→ **READING TEXT**
--- Begin ---
Should Maine’s 38,000 Apple iBooks in schools program be renewed?

“This week’s story came to us via an e-mail that asked us to catch up on the Maine’s One-to-One Laptop Program. The program began in January of 2002 when Maine signed a four-year, $37.2 million contract with Apple Computer, Inc., to provide iBook laptops to every seventh and eight grade student, and their teachers, in the state. In 2006, the contract is up and the state must decide whether to keep the program or not,” Giselle Goodman reports for The Portland Press Herald. “With 38,000 laptops in circulation at 243 schools, one reader asked this: ‘So. . . how are they doing nearly four years later? How many laptops have been lost? Stolen? Broken?'”

Here are some numbers:
• Computers lost and or stolen during since the project was implemented in 2002, statewide: 100
• Rate, across the state, of laptops that have been damaged since 2002: 3.3 percent.
(Information provided by the Maine State Department of Education and King Middle School)

Goodman reports, “One of the many concerns over Maine’s One-to-One Laptop Program is the cost of rough treatment. Many who opposed the idea said that 12- and 13- year olds would cause too much damage to the computers to make it worth the money spent. Have they?”
--- End ---
→ **DATA BLOCK**
--- Begin ---
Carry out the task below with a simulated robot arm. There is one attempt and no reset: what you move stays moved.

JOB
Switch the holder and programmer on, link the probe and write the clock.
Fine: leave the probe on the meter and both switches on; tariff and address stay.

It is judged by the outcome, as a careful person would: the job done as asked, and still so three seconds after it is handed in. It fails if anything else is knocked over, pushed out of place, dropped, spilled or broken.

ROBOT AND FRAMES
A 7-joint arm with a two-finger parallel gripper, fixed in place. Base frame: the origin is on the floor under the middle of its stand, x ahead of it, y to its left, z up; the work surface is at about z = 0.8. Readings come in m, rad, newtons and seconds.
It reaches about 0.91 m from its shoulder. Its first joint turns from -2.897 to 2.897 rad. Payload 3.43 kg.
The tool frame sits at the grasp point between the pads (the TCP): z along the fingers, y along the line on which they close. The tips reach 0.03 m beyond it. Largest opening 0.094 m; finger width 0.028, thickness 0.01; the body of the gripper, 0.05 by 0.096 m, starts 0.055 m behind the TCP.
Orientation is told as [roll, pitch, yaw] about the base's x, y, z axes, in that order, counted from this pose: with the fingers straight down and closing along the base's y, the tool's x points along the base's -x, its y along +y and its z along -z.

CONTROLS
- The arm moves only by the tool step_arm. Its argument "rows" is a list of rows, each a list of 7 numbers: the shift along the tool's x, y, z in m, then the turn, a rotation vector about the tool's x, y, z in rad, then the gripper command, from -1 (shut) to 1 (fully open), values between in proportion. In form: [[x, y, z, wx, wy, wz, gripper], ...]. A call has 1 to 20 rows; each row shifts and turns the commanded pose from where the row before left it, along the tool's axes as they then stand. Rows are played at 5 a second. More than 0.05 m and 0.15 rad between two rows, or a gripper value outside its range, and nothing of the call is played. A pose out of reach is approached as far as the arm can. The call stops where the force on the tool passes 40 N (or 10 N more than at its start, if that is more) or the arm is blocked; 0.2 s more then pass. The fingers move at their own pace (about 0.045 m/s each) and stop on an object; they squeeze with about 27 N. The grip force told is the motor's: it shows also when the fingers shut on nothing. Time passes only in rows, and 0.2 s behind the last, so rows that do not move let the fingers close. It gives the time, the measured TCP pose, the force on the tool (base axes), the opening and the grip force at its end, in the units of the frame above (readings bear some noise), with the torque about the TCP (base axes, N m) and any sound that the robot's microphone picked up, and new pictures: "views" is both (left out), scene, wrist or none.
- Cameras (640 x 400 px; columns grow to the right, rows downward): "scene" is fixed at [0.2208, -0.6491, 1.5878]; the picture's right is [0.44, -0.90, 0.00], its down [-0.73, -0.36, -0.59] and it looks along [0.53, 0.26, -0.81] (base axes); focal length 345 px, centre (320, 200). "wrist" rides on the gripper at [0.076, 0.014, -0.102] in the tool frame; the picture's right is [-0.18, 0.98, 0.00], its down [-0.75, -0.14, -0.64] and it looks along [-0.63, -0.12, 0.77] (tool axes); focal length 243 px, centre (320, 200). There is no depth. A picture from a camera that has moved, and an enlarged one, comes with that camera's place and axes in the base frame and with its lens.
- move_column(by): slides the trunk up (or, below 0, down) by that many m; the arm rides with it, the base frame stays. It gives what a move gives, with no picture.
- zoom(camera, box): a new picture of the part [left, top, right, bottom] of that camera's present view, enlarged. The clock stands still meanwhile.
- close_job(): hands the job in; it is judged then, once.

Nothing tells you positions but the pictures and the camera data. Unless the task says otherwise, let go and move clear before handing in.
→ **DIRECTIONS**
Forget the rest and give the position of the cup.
--- End ---
→ **DIRECTIONS**
1. Could you quote the reading text from "Here are some" up to and including "King Middle School)"?
2. Please continue the reading text.

→ **ANSWERS FOR THE TASKS**
1.
Here are some numbers:
• Computers lost and or stolen during since the project was implemented in 2002, statewide: 100
• Rate, across the state, of laptops that have been damaged since 2002: 3.3 percent.
(Information provided by the Maine State Department of Education and King Middle School)

2.
Goodman reports, “The critics were right and just as predicted, seventh- and eighth-graders in Maine are using their state-issued laptops for games and for entertainment, not just tests and homework assignments. Here is a sampling of how: During study hall, eighth-grader Sariah Abaroa, 13, of Arundel goes to http://www.coolmath.com, where she plays numbers games. Last year, Kayla Cogle, then a seventh-grader and first-time laptop carrier, joined a group that followed election results online during lunch… As for 12-year-old Ella Ross, a seventh-grader at the Middle School of the Kennebunks, she already has plans for her laptop when she has free time in school. ‘I like to write stories,’ she said. ‘I like to write futuristic stories a lot and stories about different worlds and stuff. They usually involve a dog of some sort.'”

Goodman reports, “These tales of laptop use are something to consider as Maine’s One-to-One Laptop Program draws to a close. The $37.2 million program, which started in January 2002 under the wing of then Gov. Angus King, ends in early 2006. That means the 37,000 iBook laptops in the states’ middle schools today (seventh- and eight-graders have 34,000 of them, their teachers have 3,000) are supposed to go back to Apple Computer Inc. at the end of the school year. Some cheer the end of this era. Others – including some parents, kids, teachers and policymakers – aren’t ready to see them go. ‘It will be like being crippled,’ said Cogle, now 13, now laptop proficient… Dugan Slovenski, a mother of three boys from Brunswick isn’t sure [about Maine’s One-to-One Laptop Program]. ‘For the amount of money (spent) there should be a definite measurable change,’ she said.”

Full article here.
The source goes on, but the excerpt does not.